[解説] 電子出版の全貌と未来
~電子書籍ビジネス発展への処方箋~

第4章 「情報商材」の問題点

 近年、「情報商材」と呼ばれるネットビジネスの悪質性が取り沙汰されている。
 「情報商材」とは、投資やギャンブルの必勝法、美容やダイエット法、異性にもてる方法などの情報をなかには一般の書籍の10倍以上といった高額で販売されるものであり、内容は購入するまで分からない仕組みになっている。販売者は個人や業者だが、主に情報商材を販売する専門サイトで売られているというものだ。

 このビジネスの特徴は「情報商材」の購入によって損をした人が、その損失を取り戻すために、アフィリエイト(成功報酬型広告)のしくみを利用して、逆に宣伝するという負の連鎖が広がることである。「情報商材」ビジネスの実態はつかみにくいが、「年間売り上げは総額200億円と推測される」(『読売新聞』2008年7月5日付け朝刊39面)という。
 「情報商材」ビジネスの国内大手「株式会社インフォトップ(代表取締役 田中保彦氏)」の「媒体資料」(2009年12月)から数字をまとめると、このビジネスは次のような概要となっている。

(1)全ユーザー数:80万人を超える、(2)トップページ月間総PV数:約2,800,000PV、(3)購入者会員総数:720,718人、(4)登録アフィリエイター総数:129,598人、(5)登録発行者総数:12,632人(24,822商品)、(5)発行者の属性:男性69%、女性16%、法人15%、(6)アフィリエイターの属性:男性71%、女性27%、法人2%、(7)購入者の属性:男性68%、女性32%、全体の74%が30代〜60代。

 つまり、このビジネスは「情報商材ASP(アフィリエイト・サービス・プロバイダー)」が、投資・資産運用、ネットビジネス、美容・健康、恋愛・結婚、教育・自己啓発、ギャンブルといったカテゴリに沿って、自分でプロデュースした「情報商材」を販売できるように「発行者」にサイトを提供し、「購入者」は書店では販売していないノウハウやソフト、成功事例をダウンロード購入し、「アフィリエイター」は高額な商品のため高額な報酬を期待して商品販売に協力するというしくみによって成り立っているのである。

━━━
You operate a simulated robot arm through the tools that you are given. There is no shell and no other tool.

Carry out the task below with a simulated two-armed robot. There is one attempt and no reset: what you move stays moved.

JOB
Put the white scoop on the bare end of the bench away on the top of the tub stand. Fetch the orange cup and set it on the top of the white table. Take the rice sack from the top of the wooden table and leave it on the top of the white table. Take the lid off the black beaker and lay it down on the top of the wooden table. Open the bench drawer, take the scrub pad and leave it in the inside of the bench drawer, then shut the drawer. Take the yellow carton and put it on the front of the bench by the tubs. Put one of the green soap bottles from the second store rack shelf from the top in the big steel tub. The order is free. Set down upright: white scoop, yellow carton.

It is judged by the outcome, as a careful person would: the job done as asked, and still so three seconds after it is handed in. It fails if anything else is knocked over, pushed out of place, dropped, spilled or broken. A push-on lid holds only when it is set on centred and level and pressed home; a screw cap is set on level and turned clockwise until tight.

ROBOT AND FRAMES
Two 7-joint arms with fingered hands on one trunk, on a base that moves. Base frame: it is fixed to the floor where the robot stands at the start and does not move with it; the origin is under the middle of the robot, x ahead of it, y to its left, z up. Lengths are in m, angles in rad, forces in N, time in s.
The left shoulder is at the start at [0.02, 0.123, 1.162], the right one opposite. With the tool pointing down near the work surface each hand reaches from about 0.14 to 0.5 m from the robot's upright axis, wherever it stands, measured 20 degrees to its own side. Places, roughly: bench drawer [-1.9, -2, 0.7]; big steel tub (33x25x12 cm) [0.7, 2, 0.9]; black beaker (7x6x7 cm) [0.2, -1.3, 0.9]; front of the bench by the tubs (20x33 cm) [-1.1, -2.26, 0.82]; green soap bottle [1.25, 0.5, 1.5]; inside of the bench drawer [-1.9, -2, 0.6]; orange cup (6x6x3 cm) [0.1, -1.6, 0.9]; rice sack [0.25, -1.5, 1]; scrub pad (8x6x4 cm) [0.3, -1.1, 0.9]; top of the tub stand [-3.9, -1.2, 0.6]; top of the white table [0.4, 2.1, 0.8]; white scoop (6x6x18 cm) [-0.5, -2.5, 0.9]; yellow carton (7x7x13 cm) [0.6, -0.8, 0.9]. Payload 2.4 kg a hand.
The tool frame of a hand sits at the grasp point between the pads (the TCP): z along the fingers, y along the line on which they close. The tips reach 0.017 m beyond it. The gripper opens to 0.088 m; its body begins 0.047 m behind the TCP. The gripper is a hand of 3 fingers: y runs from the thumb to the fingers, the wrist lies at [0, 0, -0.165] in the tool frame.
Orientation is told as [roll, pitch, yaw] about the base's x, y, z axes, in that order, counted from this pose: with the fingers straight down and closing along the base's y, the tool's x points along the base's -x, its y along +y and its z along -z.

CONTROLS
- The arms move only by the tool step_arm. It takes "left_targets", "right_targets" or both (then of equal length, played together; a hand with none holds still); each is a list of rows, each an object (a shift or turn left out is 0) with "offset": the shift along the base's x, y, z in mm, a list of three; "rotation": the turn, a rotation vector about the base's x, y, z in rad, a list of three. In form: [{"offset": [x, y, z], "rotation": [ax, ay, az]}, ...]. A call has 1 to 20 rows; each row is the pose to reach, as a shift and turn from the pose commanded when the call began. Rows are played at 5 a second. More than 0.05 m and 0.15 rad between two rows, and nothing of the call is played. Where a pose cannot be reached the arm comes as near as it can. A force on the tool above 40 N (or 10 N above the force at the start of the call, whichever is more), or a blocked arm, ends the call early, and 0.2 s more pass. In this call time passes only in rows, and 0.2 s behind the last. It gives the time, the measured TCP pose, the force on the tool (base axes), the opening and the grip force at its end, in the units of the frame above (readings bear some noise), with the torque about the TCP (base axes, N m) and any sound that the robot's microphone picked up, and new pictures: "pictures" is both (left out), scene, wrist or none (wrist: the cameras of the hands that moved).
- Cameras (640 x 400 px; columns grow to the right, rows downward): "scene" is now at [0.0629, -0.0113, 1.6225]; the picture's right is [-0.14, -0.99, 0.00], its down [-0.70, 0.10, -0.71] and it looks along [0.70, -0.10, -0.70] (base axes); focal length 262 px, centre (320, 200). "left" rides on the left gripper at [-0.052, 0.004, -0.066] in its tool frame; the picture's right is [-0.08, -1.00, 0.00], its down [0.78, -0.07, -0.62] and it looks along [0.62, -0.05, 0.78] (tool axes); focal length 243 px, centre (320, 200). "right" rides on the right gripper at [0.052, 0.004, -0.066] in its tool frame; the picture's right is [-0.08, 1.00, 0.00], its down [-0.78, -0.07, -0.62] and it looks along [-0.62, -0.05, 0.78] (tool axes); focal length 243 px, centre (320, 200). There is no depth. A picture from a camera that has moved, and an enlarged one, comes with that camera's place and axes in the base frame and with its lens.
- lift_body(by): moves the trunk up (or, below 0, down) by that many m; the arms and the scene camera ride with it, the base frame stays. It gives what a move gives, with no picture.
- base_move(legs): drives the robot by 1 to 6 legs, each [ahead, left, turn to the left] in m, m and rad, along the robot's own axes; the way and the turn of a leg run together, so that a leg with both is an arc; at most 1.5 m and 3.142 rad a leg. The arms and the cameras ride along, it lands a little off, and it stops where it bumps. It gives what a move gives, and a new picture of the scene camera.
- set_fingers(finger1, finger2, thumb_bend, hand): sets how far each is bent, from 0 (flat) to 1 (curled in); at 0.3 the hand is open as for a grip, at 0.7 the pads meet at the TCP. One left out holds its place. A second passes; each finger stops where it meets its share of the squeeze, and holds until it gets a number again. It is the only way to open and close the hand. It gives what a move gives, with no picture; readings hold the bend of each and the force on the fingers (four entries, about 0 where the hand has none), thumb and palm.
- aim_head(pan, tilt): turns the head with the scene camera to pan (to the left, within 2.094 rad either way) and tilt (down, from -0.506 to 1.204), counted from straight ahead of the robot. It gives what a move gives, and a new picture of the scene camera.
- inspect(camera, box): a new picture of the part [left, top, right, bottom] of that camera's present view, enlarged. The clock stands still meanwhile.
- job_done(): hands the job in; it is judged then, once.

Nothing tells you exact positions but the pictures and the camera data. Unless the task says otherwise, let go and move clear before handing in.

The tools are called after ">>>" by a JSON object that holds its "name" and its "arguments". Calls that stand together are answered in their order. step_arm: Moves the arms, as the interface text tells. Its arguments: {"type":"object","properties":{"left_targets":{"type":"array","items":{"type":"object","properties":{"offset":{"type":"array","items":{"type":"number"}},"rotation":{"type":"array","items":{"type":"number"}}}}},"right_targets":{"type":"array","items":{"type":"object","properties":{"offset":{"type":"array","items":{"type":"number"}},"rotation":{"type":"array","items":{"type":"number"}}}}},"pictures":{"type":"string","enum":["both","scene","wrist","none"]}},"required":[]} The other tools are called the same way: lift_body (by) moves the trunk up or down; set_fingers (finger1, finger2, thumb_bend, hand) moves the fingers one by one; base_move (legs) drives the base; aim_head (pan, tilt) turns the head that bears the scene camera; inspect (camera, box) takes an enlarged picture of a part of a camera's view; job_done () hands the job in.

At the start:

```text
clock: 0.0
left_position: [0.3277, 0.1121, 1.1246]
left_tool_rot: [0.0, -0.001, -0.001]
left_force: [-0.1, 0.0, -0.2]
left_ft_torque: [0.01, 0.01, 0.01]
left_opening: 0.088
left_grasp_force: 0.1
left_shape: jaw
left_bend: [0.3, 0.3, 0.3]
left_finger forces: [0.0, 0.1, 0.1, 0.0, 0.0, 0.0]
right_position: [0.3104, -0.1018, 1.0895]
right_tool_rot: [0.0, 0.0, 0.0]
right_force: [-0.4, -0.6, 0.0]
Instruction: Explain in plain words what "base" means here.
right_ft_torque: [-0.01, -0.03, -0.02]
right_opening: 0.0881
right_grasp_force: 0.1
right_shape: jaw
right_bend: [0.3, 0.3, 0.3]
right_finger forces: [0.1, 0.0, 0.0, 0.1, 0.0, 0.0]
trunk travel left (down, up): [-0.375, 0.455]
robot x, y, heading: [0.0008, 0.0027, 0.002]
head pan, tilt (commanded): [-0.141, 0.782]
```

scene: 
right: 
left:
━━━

(なお、インフォトップは「情報商材」という名称の社会的イメージの悪化に伴い、2009年より取扱商品の総称を「情報商材」から「情報教材」に改めており、業界全般に追随する動きが出ている。)

 「情報商材」の問題点はなんといっても、読んでみないと分からない情報内容に高額の価格が付けられ販売されていることにある。このような動向は「電子書籍」に代表される今後の出版コンテンツ・ビジネス全体の不信感につながりかねないのではないだろうか。
すなわち「情報商材」販売業者が「電子書籍」「e-book」「インターネット出版」等と称して、新規読者を開拓して「情報商材」を販売していることによって、「コンテンツのダウンロード販売=インチキ臭い、危ない」というイメージがネットユーザーの間で定着しつつあることは深刻な問題だろう。